The ad’s illustrated scene has the familiar giant daisy, sub-antarctic lily and bull kelp, but it is missing the hoiho or yellow-eyed penguin, until a note is physically placed in the centre and the picture is complete. Then ‘you’ve put hoiho back in the scene with your money’.

Forest & Bird protects all of New Zealand’s native species and wild places, but to keep its independent voice it receives no government nor corporate funding. To raise funds to carry on advocating, it relies heavily on membership and desperately needs new members. The cheapest membership option is $5 a month, and so the ad campaign was born. Ogilvy says through it, people can discover for themselves how a mere $5 could make a huge difference and help put a bird back in its natural environment.

“It’s an idea that has you reaching into your wallet,” says Angus Hennah, Ogilvy & Mather executive creative director. 

“It’s nice to see people interacting with a print ad, and that delight they feel when they complete the picture,” says Phil Bilbrough, marketing manager for Forest and Bird.

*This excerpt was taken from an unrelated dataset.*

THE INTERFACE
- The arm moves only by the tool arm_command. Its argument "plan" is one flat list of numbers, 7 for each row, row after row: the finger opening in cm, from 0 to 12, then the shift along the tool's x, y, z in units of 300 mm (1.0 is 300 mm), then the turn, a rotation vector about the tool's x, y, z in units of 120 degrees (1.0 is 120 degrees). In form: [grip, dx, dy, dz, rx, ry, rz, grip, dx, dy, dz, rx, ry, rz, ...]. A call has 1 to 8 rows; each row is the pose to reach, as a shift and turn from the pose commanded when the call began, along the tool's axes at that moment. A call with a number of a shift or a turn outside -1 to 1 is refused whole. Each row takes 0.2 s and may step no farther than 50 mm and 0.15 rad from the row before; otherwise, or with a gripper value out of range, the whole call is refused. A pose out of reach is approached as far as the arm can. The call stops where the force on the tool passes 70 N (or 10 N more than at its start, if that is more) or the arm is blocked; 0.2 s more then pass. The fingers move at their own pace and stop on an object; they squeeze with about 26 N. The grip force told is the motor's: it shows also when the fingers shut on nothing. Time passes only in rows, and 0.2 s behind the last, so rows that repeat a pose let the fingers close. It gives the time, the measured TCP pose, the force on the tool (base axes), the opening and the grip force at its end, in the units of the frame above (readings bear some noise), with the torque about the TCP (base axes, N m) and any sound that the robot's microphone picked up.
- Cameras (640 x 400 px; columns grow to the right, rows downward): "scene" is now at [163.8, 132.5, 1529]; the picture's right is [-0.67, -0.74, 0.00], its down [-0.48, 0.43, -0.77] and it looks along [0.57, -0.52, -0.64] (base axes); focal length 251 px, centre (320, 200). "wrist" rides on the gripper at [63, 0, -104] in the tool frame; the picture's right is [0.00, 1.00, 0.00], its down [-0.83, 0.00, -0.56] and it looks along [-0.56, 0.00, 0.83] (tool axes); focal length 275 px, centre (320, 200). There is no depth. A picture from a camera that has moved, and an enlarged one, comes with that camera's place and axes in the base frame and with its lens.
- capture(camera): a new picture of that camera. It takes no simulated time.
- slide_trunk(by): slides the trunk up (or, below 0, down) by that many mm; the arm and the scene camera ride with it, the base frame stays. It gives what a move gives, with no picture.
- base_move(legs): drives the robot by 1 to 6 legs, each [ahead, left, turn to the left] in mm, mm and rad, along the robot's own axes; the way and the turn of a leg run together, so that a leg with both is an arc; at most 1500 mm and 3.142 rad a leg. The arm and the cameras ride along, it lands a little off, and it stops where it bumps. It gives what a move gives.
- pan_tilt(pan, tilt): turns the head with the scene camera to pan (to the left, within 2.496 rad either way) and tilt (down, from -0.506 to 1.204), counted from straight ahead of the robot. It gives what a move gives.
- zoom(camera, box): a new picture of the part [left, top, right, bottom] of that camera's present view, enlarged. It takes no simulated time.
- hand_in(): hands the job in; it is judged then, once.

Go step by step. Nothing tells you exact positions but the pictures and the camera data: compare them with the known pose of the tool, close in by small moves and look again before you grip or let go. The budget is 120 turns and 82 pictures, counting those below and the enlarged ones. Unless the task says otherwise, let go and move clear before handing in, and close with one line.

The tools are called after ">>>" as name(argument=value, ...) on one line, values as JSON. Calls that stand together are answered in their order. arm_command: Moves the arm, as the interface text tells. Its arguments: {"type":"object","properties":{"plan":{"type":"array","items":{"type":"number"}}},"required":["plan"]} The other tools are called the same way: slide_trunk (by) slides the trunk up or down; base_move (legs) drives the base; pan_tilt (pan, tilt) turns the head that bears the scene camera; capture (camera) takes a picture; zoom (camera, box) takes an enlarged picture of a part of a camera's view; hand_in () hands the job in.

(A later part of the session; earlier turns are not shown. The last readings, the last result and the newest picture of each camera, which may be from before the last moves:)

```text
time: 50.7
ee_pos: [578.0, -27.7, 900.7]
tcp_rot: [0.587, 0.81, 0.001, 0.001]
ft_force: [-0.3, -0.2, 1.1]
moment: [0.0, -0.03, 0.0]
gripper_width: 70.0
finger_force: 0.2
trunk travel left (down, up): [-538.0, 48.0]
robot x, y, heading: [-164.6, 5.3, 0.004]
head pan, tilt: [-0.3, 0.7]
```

Forest & Bird has also recently created a new responsive website to increase engagement and encourage donations, assisted by social media.

It’s too early to know whether the print campaign is effective, or whether magazine readers will play the game, but Bilbrough says he loves the result and is looking forward to rolling out the rest of the series of illustrated ads featuring the species in $10, $20 and $50 notes. Especially the last one.